There is a force that I’ve seen destroy a huge number of leaders. I want to help you avoid it. The force I’m talking about is the cancer of offense.
Leaders are frontline and visible. They usually have strong personalities and a fiery sense of themselves. As a result, they can rub people the wrong way. They can generate resentment in others. They can make themselves targets of payback and wounding opposition.
Add to this the fact that leaders are often charged with being in command during bruising battles and you can see that a leader’s life is often lived in a perfect storm for offense.
Here’s the truth. We all suffer offense. We all endure biting comments and lacerating criticism and torturous betrayals of a kind that can leave us exhausted and bleeding, perhaps misshapen by the blows.
There is no avoiding offense. Even the Bible tells us “offenses will come.” Life brings hurt and the life of a leader brings opportunity for much hurt. This is simply the truth of it. The art of leading involves not letting offense permanently deform us.
More than a few leaders I’ve worked with are “defined by offense.” They are so used to hating people who they think have wronged them and letting their past wounds guide them in their decisions that they live in constant reaction to their negative experiences.
This means they aren’t leading, they are bouncing off negative experiences and memories like balls in a pinball machine.
A quick example.

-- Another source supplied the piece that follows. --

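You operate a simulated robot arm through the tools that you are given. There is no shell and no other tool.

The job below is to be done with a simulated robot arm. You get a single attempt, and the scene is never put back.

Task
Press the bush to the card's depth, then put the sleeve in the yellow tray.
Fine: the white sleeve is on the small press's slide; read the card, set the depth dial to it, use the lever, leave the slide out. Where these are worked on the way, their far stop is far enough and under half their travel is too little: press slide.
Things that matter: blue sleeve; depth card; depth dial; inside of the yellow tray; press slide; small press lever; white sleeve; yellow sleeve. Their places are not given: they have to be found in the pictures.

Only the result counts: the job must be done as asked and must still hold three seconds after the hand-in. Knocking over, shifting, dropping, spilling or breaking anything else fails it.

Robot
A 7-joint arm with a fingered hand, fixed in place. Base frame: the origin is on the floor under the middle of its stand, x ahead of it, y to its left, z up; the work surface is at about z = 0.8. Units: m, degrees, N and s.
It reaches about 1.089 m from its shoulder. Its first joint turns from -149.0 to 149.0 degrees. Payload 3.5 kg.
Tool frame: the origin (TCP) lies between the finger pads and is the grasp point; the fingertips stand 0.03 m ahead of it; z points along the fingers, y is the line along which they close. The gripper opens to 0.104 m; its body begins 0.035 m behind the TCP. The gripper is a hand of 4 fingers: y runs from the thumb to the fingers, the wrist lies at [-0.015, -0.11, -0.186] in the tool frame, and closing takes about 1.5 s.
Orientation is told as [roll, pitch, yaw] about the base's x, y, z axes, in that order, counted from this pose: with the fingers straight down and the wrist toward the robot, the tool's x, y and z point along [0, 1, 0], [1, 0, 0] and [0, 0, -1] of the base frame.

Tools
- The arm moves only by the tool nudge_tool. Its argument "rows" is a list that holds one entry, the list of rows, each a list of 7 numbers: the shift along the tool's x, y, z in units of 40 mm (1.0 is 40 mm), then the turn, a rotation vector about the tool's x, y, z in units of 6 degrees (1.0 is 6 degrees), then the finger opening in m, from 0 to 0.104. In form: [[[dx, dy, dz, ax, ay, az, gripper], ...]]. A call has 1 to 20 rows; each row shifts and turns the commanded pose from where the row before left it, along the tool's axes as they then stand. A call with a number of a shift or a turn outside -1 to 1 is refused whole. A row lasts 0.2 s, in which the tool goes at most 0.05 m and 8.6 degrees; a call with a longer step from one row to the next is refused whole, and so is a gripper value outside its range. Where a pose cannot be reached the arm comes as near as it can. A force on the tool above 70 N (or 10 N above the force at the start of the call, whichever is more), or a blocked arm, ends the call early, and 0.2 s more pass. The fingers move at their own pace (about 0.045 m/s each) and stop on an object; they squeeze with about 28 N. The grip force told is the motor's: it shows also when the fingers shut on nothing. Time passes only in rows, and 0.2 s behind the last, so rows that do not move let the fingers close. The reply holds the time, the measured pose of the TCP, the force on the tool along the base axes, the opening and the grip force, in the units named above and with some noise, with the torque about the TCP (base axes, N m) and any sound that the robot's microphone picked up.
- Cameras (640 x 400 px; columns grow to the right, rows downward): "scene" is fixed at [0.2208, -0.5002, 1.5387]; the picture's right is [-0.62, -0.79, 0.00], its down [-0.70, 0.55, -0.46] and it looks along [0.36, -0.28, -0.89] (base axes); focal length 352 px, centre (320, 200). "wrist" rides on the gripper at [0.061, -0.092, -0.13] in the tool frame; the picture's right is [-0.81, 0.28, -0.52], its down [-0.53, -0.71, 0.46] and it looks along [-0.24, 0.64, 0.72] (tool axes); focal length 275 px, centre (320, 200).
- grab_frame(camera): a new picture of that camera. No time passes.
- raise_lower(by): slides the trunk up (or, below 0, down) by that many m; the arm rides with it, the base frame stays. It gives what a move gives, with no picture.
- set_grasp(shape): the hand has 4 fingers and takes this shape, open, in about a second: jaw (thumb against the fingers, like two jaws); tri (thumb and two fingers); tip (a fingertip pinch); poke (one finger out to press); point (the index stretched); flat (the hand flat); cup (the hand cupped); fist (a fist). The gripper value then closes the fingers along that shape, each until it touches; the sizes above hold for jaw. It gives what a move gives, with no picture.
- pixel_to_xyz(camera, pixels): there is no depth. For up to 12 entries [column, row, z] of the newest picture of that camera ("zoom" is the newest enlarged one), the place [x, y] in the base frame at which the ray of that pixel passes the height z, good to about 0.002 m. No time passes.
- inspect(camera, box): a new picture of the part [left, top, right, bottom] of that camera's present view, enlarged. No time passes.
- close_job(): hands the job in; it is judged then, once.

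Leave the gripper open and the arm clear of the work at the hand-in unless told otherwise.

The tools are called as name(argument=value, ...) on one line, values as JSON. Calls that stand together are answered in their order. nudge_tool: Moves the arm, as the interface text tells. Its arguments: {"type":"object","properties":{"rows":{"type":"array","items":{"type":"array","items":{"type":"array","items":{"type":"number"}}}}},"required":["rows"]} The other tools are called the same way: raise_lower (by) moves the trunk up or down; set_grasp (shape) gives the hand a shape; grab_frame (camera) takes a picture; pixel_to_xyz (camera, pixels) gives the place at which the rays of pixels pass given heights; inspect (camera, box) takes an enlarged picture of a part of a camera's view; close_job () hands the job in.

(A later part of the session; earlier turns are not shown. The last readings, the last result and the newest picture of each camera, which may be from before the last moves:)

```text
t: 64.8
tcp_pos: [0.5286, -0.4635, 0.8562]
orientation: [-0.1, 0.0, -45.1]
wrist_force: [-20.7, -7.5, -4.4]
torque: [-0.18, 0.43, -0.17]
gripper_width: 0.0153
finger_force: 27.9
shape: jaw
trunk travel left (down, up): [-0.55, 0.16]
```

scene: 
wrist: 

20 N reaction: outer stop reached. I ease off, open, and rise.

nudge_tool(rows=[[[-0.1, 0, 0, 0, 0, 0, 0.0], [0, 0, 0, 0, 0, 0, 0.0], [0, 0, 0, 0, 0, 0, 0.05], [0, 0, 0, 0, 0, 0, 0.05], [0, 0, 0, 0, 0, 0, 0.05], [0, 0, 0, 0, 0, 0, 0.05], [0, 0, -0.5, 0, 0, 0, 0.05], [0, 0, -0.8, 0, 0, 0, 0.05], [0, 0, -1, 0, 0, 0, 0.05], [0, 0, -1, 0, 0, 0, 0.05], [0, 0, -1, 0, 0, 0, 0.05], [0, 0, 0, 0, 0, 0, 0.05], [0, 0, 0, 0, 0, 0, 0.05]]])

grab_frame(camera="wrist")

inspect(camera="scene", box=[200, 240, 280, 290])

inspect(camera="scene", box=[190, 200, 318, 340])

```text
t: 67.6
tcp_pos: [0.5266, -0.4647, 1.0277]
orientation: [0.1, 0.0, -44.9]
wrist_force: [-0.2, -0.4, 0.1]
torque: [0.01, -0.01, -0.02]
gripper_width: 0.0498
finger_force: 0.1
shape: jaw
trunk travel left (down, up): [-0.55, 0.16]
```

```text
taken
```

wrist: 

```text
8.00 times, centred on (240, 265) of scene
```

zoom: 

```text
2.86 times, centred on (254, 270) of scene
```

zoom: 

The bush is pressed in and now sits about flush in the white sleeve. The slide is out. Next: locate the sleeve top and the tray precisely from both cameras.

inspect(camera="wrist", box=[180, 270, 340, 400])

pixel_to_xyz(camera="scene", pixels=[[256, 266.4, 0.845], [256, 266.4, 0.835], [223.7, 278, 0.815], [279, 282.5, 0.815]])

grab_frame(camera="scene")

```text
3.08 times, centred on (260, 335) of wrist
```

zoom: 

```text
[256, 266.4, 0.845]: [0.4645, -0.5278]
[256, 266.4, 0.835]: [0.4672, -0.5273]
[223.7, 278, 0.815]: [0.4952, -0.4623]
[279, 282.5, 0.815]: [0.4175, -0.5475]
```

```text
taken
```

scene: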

I’m trying to help a friend find a job. I secured an interview with a leading company for him, but he is bitter about something he heard the CEO say long ago and now won’t even consider taking the interview. He also wouldn’t take another interview I arranged because an executive in that company once wronged him, he believes. He wouldn’t talk with the executive director of a third firm because that firm turned him down for a job he applied for years ago.
You can see that this friend of mine is almost completely defined by offense. He’s not living in the present. He’s letting his anger and bitterness over past events cause him to bounce off of the realities of the present. The cancer in his offended soul is making him a small and bitter man, is impoverishing his family, and is keeping him from the good he might do in the world.
A leader cannot make decisions based on past hurt and offense. In fact, a leader is in danger if he allows hurt and offense to constantly cycle in his soul. Offense dims vision, deepens anger as a defining force, prompts unwise decisions, and becomes a repelling stench to others. It also robs the joy of life, on which a leader should thrive.
As yourself this question, “Am I defined by offense?” Then ask, “Where am I making decisions based purely on hurt and bitterness?” Don’t trust yourself to answer these questions accurately. We lie to ourselves when it comes to offense. Ask those who know you best. Charge them to be brutally honest. Then, declare war on your own bitterness of soul. And if you can’t get completely free of the bitterness you feel over past events, then at least involve others in your major decision-making so you don’t make stupid, offense-fueled major decisions.
Lead well. Lead clean. Lead pure-hearted. Lead wisely. Lead free of bitterness and offense.
That’s it. Hang in with Notre Dame. And have a good weekend.